■ **BRIEF 1**:
Locate "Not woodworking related" and "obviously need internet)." in the page, and write out these words with everything between them.

■ **ENTRIES SUPPLIED**:
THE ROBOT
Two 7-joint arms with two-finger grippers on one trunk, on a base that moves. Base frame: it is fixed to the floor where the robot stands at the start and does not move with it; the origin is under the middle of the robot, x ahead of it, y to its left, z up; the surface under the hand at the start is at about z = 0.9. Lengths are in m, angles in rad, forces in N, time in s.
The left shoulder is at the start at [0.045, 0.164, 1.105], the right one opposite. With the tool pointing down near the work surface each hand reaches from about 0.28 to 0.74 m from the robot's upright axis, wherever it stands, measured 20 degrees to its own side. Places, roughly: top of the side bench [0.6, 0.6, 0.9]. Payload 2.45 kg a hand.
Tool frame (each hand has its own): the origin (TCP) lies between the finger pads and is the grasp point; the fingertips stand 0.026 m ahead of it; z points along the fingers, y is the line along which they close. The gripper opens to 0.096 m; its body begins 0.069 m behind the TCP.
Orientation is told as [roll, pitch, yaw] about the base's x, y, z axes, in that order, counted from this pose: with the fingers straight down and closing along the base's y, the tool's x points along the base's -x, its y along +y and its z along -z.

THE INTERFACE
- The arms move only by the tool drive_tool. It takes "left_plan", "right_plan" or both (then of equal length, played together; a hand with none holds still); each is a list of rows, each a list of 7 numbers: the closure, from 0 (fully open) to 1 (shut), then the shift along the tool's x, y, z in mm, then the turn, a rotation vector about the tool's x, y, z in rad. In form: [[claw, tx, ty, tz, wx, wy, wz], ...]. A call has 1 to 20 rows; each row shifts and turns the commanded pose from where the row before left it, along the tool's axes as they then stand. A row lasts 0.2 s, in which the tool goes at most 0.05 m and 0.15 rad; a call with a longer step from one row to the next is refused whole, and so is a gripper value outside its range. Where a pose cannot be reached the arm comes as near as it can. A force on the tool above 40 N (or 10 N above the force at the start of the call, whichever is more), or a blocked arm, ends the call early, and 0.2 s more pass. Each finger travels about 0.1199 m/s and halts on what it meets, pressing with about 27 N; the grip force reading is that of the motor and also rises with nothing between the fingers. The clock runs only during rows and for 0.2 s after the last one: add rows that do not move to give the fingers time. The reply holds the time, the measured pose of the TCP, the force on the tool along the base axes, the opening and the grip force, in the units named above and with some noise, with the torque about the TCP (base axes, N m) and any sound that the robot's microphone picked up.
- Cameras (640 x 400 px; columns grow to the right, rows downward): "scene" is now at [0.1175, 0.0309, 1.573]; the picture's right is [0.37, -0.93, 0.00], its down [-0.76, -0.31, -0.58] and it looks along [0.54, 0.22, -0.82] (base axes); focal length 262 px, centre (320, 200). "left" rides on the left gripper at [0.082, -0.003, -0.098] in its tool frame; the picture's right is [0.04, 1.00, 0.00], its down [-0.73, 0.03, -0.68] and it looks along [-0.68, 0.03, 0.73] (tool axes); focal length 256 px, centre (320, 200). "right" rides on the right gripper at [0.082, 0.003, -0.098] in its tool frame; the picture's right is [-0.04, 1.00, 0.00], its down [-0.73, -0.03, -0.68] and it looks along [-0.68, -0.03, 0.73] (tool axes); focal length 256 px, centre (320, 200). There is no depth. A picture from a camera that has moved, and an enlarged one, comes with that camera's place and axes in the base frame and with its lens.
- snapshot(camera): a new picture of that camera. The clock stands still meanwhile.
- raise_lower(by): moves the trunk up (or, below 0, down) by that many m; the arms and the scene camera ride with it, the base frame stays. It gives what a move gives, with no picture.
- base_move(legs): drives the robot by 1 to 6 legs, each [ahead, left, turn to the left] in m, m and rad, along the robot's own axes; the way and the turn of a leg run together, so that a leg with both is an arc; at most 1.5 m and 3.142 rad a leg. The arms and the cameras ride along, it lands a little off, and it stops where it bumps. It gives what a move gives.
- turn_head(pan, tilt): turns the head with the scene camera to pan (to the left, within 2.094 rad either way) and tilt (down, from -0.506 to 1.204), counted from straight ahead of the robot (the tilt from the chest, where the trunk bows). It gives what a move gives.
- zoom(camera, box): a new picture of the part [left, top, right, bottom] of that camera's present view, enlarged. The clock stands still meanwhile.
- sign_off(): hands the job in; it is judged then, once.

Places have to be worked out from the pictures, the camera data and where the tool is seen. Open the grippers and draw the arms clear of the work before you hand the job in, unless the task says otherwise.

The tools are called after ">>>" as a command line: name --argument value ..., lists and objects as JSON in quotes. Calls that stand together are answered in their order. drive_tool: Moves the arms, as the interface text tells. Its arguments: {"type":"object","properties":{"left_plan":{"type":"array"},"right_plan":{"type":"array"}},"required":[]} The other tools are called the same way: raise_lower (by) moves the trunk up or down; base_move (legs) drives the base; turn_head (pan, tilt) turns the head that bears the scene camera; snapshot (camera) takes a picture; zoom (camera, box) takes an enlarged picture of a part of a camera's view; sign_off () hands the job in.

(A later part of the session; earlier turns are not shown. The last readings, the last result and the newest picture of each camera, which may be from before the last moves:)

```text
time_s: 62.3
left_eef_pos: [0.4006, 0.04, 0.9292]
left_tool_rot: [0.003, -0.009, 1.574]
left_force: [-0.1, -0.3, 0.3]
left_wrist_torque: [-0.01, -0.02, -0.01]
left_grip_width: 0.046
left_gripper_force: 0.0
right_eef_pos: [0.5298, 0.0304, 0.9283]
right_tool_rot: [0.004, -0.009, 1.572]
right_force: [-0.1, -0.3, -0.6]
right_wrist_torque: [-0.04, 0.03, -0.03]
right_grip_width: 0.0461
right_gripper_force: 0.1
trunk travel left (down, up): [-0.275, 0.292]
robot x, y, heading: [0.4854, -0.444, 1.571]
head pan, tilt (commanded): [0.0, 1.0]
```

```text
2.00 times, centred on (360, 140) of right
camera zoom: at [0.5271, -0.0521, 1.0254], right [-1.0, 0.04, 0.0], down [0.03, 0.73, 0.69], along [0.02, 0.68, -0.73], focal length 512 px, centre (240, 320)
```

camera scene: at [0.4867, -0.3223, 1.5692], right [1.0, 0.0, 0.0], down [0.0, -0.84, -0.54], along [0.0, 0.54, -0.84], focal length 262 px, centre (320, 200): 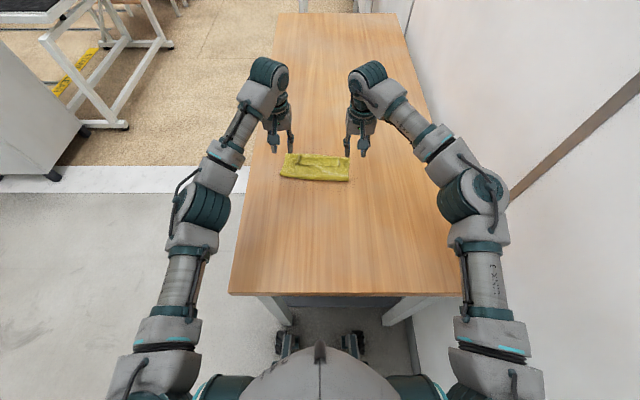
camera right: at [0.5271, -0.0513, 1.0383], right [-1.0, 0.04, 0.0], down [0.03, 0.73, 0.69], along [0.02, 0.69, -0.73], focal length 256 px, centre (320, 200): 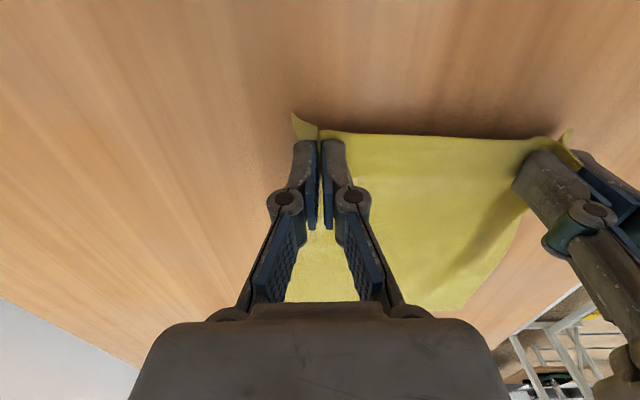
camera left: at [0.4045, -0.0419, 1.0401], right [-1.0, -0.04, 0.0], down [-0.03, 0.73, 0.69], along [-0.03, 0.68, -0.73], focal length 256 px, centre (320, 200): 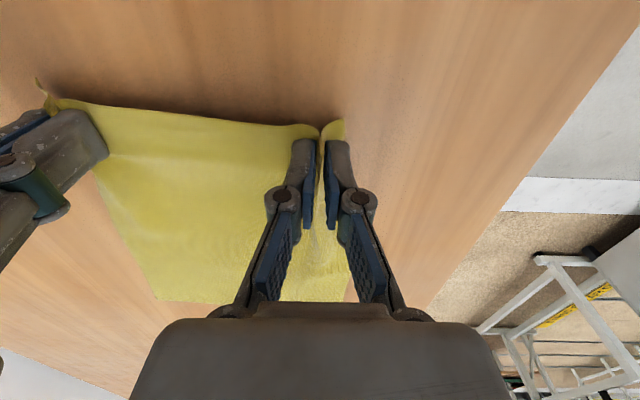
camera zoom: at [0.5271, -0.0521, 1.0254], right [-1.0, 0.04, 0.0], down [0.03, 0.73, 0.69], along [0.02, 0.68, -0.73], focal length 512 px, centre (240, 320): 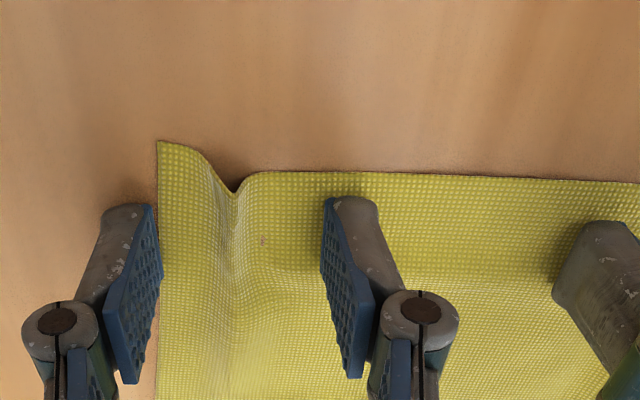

---

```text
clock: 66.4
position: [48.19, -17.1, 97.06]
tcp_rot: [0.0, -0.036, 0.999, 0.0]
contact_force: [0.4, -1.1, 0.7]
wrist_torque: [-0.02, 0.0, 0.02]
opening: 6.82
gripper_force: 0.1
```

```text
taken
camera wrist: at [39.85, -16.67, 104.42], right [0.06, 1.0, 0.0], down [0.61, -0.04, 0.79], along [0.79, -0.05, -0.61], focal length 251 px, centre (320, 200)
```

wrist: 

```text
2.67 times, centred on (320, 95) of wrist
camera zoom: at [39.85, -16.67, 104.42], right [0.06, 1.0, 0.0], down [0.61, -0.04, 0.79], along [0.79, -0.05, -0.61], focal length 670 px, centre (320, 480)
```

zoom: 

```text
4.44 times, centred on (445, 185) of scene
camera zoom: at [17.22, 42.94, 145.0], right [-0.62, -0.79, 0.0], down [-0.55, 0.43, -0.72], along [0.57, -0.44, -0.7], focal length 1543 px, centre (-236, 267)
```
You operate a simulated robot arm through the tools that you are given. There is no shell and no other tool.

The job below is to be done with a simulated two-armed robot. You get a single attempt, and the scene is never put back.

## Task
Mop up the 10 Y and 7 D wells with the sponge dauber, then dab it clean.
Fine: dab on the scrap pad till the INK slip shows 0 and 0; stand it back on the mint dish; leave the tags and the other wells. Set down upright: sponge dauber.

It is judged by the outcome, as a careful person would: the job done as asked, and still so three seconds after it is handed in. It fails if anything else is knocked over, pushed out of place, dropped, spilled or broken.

■ **PAGE**:

Not woodworking related but if you ever want to cut the cost and keep your landline. You can get a little box like the Cisco SPA112 (2 lines), I use voip.ms and transfered my line/did there, it cost me around 2$ a month average since we almost never use that line. (you obviously need internet).

So Shannon’s panel failure has me thinking….I’m in the progress of making a 5/8″ thick panel for an outdoor screen door. I need to glue 2 pieces together to make the panel. Should I use a good glue OR epoxy?

I really enjoyed the conversation about hobbies other than woodworking. I keep fish and once you get past what the pet big box stores offer you have 2 basic choices: spend a lot of money or make it yourself. If you do a YouTube search of “Build a Fish Tank Stand” there are folks that build maybe/ maybe not something that will hold a glass enclosure of water (8.35 lbs per gallon) and most of them are not attractive. It’s not that they have poor intentions, they just have a lack of knowledge and most of them would rather spend the on fish and filtration. So, my case, a 300 gallon tank with a 75 gallon sump (I’ll let you do the math and a sump is another tank that is a customizable filter to deal with fish waste.)

Long story short, woodworking fed my fish keeping and led me to building my wife’s dinning room table, and wall clocks….

■ **BRIEF 2**:
Retype verbatim the lines that run from the line containing "The job below" to the line containing "Fine: dab on", both inclusive, and no others.

■ **SOLUTION 1**:
Not woodworking related but if you ever want to cut the cost and keep your landline. You can get a little box like the Cisco SPA112 (2 lines), I use voip.ms and transfered my line/did there, it cost me around 2$ a month average since we almost never use that line. (you obviously need internet).

■ **SOLUTION 2**:
The job below is to be done with a simulated two-armed robot. You get a single attempt, and the scene is never put back.

## Task
Mop up the 10 Y and 7 D wells with the sponge dauber, then dab it clean.
Fine: dab on the scrap pad till the INK slip shows 0 and 0; stand it back on the mint dish; leave the tags and the other wells. Set down upright: sponge dauber.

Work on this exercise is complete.